Admito sin ninguna dificultad que la política vasca es tirando a caótica. No hay más que ver cómo se desenvuelve ahora mismo: Eusko Alkartasuna ha decidido (con sus correspondientes disensiones internas, faltaría más) que no concurrirá a las próximas elecciones del brazo del PNV, los restos diseminados de la izquierda abertzale se ajustan las cuentas entre sí (y a los demás) con espíritu bastante inclemente, los jefes del PNV y del Gobierno de Vitoria no se ponen de acuerdo ni en la hora que marca el reloj, Ezker Batua está también a la greña interna y externa y hasta en el bando llamado “españolista” o “constitucionalista”se zurran a base de bien el PP y el PSOE, entre ellos y cada uno de ellos por dentro.
Visto así el panorama, parece mareante.
¿Lo es?

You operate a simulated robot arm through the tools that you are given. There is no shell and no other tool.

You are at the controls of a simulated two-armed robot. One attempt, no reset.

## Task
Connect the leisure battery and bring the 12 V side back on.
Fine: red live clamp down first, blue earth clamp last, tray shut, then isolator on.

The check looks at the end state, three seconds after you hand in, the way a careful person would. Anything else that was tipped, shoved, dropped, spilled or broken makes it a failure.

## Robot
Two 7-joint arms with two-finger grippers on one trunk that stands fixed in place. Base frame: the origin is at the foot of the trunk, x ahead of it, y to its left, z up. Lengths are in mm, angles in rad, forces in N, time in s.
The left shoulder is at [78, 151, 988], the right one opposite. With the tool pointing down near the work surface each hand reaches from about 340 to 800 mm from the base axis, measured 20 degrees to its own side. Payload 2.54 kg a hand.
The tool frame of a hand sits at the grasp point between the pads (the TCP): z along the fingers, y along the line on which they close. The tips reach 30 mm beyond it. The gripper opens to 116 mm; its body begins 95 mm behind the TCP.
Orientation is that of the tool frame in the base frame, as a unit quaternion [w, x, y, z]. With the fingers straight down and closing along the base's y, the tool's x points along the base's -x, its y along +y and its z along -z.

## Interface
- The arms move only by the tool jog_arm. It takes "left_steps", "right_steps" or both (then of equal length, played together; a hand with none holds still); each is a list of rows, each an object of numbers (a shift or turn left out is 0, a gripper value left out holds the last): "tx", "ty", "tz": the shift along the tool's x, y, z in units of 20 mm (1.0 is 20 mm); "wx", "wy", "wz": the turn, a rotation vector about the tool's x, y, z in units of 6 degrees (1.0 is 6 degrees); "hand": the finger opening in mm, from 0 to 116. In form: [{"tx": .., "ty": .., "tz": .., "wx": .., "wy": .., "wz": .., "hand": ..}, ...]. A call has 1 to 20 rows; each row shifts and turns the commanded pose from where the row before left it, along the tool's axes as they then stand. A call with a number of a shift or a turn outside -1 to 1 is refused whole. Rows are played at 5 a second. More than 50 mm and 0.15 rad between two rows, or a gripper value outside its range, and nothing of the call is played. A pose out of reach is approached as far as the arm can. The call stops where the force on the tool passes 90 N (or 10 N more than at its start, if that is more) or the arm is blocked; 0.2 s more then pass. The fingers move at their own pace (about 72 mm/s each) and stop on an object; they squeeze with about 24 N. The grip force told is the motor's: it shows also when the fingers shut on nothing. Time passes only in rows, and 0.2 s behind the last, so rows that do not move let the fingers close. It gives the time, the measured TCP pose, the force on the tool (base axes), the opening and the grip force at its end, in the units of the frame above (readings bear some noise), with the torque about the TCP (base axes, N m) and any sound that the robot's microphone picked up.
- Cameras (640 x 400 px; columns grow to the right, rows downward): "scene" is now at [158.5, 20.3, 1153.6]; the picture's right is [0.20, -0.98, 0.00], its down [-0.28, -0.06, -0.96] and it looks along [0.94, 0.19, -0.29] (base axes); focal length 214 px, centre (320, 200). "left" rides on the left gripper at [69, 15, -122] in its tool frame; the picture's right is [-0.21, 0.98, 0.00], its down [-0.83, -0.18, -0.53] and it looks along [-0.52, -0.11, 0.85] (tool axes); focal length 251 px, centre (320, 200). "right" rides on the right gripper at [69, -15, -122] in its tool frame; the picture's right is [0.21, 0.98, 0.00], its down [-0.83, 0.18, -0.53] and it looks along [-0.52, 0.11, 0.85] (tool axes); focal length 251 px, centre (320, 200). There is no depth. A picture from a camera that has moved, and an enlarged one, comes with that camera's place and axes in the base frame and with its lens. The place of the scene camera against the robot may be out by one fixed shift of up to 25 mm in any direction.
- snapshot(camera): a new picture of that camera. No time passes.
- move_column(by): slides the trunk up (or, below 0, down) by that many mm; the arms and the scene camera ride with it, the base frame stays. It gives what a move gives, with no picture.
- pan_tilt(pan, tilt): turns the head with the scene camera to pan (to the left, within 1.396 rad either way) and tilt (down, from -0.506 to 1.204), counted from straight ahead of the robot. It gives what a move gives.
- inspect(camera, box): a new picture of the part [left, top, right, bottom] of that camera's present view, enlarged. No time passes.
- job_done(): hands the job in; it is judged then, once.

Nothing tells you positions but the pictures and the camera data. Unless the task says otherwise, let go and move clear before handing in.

Que el escenario de la política refleje las divisiones ideológicas y políticas realmente existentes en la población, ¿es malo? O, dicho al revés: ¿es bueno simplificar? Todo tiene su anverso y su reverso, por supuesto, pero la tendencia general de las actuales sociedades occidentales a instaurar un bipartidismo tosco y escasamente bipolar, con dos grandes referentes políticos que se asemejan cada vez más entre sí en las grandes opciones, aunque difieran un poquitín en las predilecciones cinematográficas, gastronómicas y musicales, es mucho peor.
No me gustan las sociedades cuyos ciudadanos se lían cada dos por tres la manta a la cabeza por motivos irrelevantes. Detesto a la gente pendenciera. Pero tampoco disfruto de las unanimidades por decreto, las renuncias, los brazos caídos y los consensos forzados.
Por decirlo de manera gráfica: entre el bipartidismo made in USA y el caos vasco, casi que me quedo con el caos.
Javier Ortiz. El dedo en la llaga, diario Público (17 de noviembre de 2008).